UK Gambling Commission Fines GGPoker $750,000 for Social Responsibility, Anti-Money Laundering Violations

Home » UK Gambling Commission Fines GGPoker $750,000 for Social Responsibility, Anti-Money Laundering Violations

Not looking out for customers enough

GGPoker has run afoul of the United Kingdom’s gambling regulator. On Wednesday, the UK Gambling Commission (UKGC) announced that NSUS Limited, which trades as GGPoker, has been fined a hefty £672,829 ($746,340) for both social responsibility and anti-money laundering failures.

When the UKGC hands out large fines, it is usually for these two categories. Social responsibility has to do with protecting customers from gambling harm. In this case, the Commission said that NSUS/GGPoker failed on two fronts: it didn’t properly identify customers who could be at risk of gambling harm and it did not interact with customers who players who could be at risk.

In a nutshell, GGPoker on some scale that warranted such a large fine, just let people deposit large sums of money and lose at a pace that should have raised red flags, but the company did not bother checking on those players.

GGPoker also sent e-mails to 125 customers who had put themselves on a self-exclusion list. People who self-exclude not only are suppose to be blocked from playing, but are not supposed to be sent e-mails which could tempt them to gamble.

Not keeping a good eye on the money trail

The anti-money laundering violations are fairly straightforward. Online gambling sites must have policies and procedures in place to prevent money laundering and terrorist financing, things like Know Your Customer protocols and source of funds checks (these help with social responsibility, too). GGPoker failed to “ensure they have appropriate policies, procedures and controls” to do so.

Online poker rooms and casinos are attractive spots to launder money, as it can be quick and easy. Someone deposits ill-gotten funds, plays for a while (could be hours, days, weeks, depending on how much “cover play” they want), then cashes out. They might lose some money, but for them, that’s just the cost of washing their money. They withdraw their funds and voila, their income is now from the gambling site, not from whatever criminal enterprise they engaged in.

It’s more complicated than that, for sure – people might mix criminal money with legit before depositing, create different financial accounts and identities, etc. – but you get the idea.
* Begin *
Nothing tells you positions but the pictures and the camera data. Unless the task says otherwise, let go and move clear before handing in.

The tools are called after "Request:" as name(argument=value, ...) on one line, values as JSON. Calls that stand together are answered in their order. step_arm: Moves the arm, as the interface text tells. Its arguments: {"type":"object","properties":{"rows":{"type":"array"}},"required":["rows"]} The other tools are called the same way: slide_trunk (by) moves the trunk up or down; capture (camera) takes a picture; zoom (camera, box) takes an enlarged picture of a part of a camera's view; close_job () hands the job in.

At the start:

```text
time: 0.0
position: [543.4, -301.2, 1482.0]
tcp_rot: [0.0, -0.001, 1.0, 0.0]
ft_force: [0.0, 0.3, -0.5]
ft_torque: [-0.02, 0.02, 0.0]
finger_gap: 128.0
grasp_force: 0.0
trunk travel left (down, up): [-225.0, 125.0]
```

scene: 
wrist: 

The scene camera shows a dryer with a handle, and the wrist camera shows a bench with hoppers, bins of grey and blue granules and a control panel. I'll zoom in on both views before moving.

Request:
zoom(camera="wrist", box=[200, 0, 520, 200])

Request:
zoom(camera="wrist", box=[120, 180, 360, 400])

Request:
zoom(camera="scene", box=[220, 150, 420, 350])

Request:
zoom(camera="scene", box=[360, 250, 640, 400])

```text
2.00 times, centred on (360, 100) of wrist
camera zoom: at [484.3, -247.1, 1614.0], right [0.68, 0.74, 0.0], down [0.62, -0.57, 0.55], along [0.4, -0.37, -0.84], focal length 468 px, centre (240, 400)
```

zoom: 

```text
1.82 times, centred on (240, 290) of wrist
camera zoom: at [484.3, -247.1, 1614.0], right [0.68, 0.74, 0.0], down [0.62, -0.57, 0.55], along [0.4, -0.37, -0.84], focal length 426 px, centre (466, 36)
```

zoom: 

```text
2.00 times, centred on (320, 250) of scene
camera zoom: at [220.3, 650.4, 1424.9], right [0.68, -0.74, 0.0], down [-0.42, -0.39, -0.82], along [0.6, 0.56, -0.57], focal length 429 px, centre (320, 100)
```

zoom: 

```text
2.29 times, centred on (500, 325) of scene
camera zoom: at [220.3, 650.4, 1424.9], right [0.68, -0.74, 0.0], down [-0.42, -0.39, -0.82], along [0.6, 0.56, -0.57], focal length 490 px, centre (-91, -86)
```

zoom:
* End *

Dirty money in, clean money out, just like in the show Ozark.

And while three-quarters of a million dollars is nothing to sneeze at, it pales in comparison to what the UKGC inflicted upon Entain in August. For the same categories of violations, both online and in its retail betting shops, the parent company of Ladbrokes, partypoker, bwin, and more was fined £17 million ($18.8 million). Most of that – £14 million – was for failures in Entain’s online operations.